═════ Material
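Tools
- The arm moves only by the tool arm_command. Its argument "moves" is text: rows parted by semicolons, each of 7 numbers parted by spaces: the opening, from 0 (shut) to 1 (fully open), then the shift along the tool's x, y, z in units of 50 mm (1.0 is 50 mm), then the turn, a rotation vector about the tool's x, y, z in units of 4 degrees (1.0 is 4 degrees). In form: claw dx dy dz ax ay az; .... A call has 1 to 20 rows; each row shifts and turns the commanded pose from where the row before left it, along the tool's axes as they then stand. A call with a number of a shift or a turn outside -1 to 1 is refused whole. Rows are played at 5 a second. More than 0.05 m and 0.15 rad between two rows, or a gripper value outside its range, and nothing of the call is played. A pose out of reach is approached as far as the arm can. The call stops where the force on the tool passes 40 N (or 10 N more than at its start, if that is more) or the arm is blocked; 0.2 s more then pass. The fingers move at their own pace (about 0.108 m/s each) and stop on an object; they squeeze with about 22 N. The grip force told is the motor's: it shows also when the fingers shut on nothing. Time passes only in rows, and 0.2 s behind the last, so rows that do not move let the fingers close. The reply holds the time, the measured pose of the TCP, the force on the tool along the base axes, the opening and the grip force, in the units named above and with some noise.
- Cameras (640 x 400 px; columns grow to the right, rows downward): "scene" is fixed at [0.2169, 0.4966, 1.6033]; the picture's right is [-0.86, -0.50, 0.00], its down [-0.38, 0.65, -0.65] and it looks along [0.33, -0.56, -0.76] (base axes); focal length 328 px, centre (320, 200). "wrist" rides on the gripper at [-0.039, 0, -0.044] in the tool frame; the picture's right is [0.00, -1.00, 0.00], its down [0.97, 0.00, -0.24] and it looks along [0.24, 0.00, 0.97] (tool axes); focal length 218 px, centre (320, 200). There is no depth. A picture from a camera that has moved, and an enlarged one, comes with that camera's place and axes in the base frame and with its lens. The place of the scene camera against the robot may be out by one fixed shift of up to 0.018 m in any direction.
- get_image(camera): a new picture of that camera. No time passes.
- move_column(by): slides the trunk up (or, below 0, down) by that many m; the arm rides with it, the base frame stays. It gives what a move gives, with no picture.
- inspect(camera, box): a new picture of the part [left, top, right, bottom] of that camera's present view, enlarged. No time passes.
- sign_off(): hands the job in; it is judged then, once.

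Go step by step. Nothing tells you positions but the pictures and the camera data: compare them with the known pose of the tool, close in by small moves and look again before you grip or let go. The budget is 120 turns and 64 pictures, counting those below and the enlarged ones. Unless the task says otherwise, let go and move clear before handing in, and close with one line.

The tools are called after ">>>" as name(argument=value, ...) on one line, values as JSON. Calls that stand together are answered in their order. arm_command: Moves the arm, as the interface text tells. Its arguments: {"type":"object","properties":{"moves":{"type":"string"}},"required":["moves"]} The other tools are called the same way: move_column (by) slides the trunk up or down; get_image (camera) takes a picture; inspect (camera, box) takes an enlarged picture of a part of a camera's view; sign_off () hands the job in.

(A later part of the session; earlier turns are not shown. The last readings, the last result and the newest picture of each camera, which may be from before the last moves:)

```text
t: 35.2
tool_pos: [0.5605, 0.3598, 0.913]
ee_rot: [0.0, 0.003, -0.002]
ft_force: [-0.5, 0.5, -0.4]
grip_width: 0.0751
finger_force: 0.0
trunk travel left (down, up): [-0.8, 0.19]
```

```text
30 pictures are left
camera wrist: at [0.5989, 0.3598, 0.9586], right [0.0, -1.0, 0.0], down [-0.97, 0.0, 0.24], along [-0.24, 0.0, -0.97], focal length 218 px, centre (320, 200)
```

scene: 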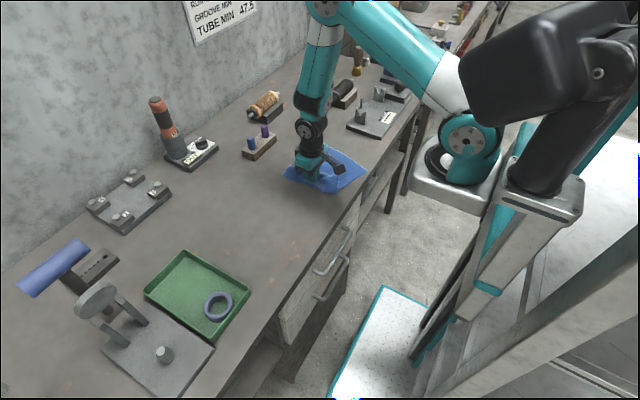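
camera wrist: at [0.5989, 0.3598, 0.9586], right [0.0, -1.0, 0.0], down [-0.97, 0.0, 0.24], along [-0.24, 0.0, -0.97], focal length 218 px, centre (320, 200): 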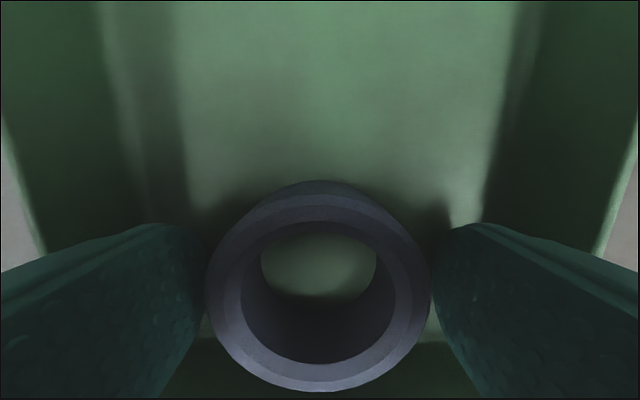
══════════
* _The problem_:
What is needed is an exact reproduction of the data, pictures excluded. The answer is a JSON array that holds each line as a string and skips blank lines.

* _Expected output_:
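[
  "Tools",
  "- The arm moves only by the tool arm_command. Its argument \"moves\" is text: rows parted by semicolons, each of 7 numbers parted by spaces: the opening, from 0 (shut) to 1 (fully open), then the shift along the tool's x, y, z in units of 50 mm (1.0 is 50 mm), then the turn, a rotation vector about the tool's x, y, z in units of 4 degrees (1.0 is 4 degrees). In form: claw dx dy dz ax ay az; .... A call has 1 to 20 rows; each row shifts and turns the commanded pose from where the row before left it, along the tool's axes as they then stand. A call with a number of a shift or a turn outside -1 to 1 is refused whole. Rows are played at 5 a second. More than 0.05 m and 0.15 rad between two rows, or a gripper value outside its range, and nothing of the call is played. A pose out of reach is approached as far as the arm can. The call stops where the force on the tool passes 40 N (or 10 N more than at its start, if that is more) or the arm is blocked; 0.2 s more then pass. The fingers move at their own pace (about 0.108 m/s each) and stop on an object; they squeeze with about 22 N. The grip force told is the motor's: it shows also when the fingers shut on nothing. Time passes only in rows, and 0.2 s behind the last, so rows that do not move let the fingers close. The reply holds the time, the measured pose of the TCP, the force on the tool along the base axes, the opening and the grip force, in the units named above and with some noise.",
  "- Cameras (640 x 400 px; columns grow to the right, rows downward): \"scene\" is fixed at [0.2169, 0.4966, 1.6033]; the picture's right is [-0.86, -0.50, 0.00], its down [-0.38, 0.65, -0.65] and it looks along [0.33, -0.56, -0.76] (base axes); focal length 328 px, centre (320, 200). \"wrist\" rides on the gripper at [-0.039, 0, -0.044] in the tool frame; the picture's right is [0.00, -1.00, 0.00], its down [0.97, 0.00, -0.24] and it looks along [0.24, 0.00, 0.97] (tool axes); focal length 218 px, centre (320, 200). There is no depth. A picture from a camera that has moved, and an enlarged one, comes with that camera's place and axes in the base frame and with its lens. The place of the scene camera against the robot may be out by one fixed shift of up to 0.018 m in any direction.",
  "- get_image(camera): a new picture of that camera. No time passes.",
  "- move_column(by): slides the trunk up (or, below 0, down) by that many m; the arm rides with it, the base frame stays. It gives what a move gives, with no picture.",
  "- inspect(camera, box): a new picture of the part [left, top, right, bottom] of that camera's present view, enlarged. No time passes.",
  "- sign_off(): hands the job in; it is judged then, once.",
  "Go step by step. Nothing tells you positions but the pictures and the camera data: compare them with the known pose of the tool, close in by small moves and look again before you grip or let go. The budget is 120 turns and 64 pictures, counting those below and the enlarged ones. Unless the task says otherwise, let go and move clear before handing in, and close with one line.",
  "The tools are called after \">>>\" as name(argument=value, ...) on one line, values as JSON. Calls that stand together are answered in their order. arm_command: Moves the arm, as the interface text tells. Its arguments: {\"type\":\"object\",\"properties\":{\"moves\":{\"type\":\"string\"}},\"required\":[\"moves\"]} The other tools are called the same way: move_column (by) slides the trunk up or down; get_image (camera) takes a picture; inspect (camera, box) takes an enlarged picture of a part of a camera's view; sign_off () hands the job in.",
  "(A later part of the session; earlier turns are not shown. The last readings, the last result and the newest picture of each camera, which may be from before the last moves:)",
  "```text",
  "t: 35.2",
  "tool_pos: [0.5605, 0.3598, 0.913]",
  "ee_rot: [0.0, 0.003, -0.002]",
  "ft_force: [-0.5, 0.5, -0.4]",
  "grip_width: 0.0751",
  "finger_force: 0.0",
  "trunk travel left (down, up): [-0.8, 0.19]",
  "```",
  "```text",
  "30 pictures are left",
  "camera wrist: at [0.5989, 0.3598, 0.9586], right [0.0, -1.0, 0.0], down [-0.97, 0.0, 0.24], along [-0.24, 0.0, -0.97], focal length 218 px, centre (320, 200)",
  "```",
  "scene: ",
  "camera wrist: at [0.5989, 0.3598, 0.9586], right [0.0, -1.0, 0.0], down [-0.97, 0.0, 0.24], along [-0.24, 0.0, -0.97], focal length 218 px, centre (320, 200): "
]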